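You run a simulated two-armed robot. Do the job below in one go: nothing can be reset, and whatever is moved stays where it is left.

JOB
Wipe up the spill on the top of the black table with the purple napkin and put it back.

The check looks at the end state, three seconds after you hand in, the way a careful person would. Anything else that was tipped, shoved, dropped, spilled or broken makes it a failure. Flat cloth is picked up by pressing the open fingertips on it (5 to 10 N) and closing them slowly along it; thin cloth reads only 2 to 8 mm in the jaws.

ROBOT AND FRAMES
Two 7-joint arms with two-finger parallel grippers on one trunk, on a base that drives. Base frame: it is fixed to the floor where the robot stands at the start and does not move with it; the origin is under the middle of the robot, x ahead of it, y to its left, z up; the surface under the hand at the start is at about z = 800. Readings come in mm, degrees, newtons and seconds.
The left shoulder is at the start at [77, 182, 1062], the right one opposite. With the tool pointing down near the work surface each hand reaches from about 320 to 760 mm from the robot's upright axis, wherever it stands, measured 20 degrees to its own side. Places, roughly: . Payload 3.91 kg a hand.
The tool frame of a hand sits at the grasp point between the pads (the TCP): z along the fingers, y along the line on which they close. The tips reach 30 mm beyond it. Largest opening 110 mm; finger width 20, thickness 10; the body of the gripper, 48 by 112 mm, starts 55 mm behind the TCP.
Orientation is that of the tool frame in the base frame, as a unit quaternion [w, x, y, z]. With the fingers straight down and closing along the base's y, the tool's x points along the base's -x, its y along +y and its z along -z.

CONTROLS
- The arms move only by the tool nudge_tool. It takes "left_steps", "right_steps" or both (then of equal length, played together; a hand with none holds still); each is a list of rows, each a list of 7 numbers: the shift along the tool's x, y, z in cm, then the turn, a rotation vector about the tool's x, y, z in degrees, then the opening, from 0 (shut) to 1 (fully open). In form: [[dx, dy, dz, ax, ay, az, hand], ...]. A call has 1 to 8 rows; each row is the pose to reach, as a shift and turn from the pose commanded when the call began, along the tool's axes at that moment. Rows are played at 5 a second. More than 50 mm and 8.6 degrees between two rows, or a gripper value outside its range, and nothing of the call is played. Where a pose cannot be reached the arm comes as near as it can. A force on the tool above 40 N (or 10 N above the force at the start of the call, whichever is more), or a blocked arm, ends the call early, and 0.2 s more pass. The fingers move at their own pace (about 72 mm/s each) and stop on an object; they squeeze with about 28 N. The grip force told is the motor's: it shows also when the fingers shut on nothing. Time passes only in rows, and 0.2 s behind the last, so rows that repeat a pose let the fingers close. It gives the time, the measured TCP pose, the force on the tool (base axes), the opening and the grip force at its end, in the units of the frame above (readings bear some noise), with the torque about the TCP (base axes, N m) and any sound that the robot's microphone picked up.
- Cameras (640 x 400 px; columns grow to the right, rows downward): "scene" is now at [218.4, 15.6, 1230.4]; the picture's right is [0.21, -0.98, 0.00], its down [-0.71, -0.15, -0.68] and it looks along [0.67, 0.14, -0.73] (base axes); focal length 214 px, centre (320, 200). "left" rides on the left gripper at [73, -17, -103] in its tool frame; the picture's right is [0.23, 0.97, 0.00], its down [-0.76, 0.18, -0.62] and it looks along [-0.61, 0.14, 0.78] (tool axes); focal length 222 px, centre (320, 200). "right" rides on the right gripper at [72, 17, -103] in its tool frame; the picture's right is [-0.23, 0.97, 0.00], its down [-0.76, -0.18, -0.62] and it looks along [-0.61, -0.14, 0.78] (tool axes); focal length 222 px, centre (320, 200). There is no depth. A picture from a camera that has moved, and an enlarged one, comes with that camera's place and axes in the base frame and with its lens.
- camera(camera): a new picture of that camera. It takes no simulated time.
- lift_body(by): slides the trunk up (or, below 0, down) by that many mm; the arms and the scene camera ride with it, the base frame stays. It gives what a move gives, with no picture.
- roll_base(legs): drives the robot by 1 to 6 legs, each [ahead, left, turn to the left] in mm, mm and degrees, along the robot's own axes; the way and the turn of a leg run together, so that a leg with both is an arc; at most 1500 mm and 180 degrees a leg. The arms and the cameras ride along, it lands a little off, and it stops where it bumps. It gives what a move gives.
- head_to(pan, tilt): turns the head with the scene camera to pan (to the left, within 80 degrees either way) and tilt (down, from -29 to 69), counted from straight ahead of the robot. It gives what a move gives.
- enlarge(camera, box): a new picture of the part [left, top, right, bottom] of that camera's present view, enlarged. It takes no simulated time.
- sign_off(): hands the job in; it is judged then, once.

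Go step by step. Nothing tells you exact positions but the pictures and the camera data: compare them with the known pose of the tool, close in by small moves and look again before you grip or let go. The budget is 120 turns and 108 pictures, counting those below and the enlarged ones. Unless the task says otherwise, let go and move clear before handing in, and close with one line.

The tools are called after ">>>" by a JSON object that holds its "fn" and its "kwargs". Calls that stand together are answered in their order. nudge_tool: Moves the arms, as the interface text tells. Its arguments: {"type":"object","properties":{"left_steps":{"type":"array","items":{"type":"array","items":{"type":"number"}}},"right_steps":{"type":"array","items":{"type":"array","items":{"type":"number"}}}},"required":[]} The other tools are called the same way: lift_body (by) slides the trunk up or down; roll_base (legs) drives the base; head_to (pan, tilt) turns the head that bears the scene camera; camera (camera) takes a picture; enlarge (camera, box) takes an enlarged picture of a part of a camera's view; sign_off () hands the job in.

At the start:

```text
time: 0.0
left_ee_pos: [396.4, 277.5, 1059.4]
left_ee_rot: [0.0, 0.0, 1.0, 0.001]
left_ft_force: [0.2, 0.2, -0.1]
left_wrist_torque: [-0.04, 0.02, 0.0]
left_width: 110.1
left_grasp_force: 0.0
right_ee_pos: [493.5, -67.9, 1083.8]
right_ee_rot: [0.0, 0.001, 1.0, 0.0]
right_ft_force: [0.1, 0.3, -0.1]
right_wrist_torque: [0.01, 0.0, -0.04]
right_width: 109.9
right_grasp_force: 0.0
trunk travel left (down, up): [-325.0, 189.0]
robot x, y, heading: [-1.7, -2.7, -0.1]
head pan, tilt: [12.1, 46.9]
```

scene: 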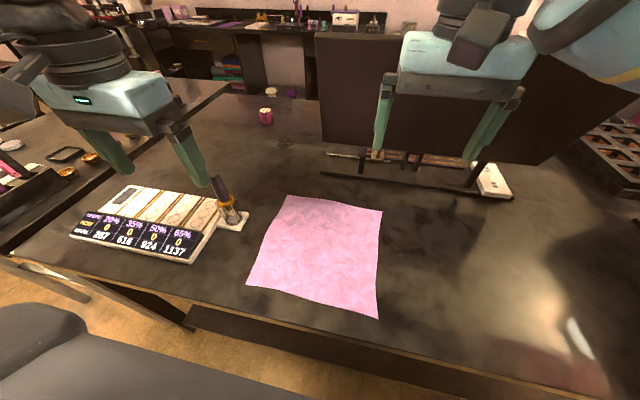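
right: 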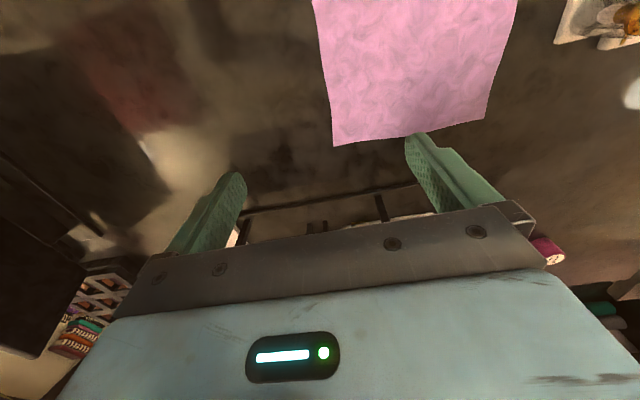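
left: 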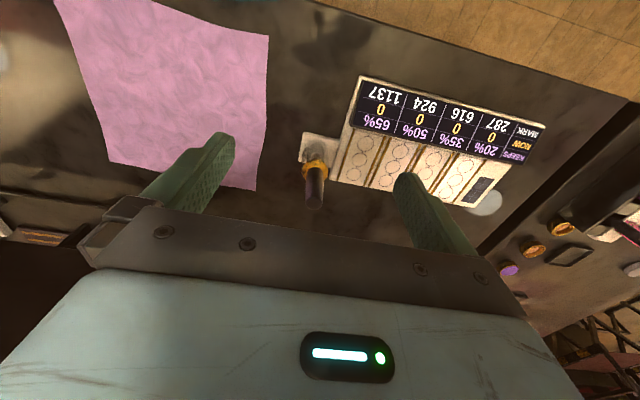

::::::

** TASK DETAILS **
Copy out every line of the listing that contains the string "stays".

** PROBLEM SOLUTION **
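You run a simulated two-armed robot. Do the job below in one go: nothing can be reset, and whatever is moved stays where it is left.
- lift_body(by): slides the trunk up (or, below 0, down) by that many mm; the arms and the scene camera ride with it, the base frame stays. It gives what a move gives, with no picture.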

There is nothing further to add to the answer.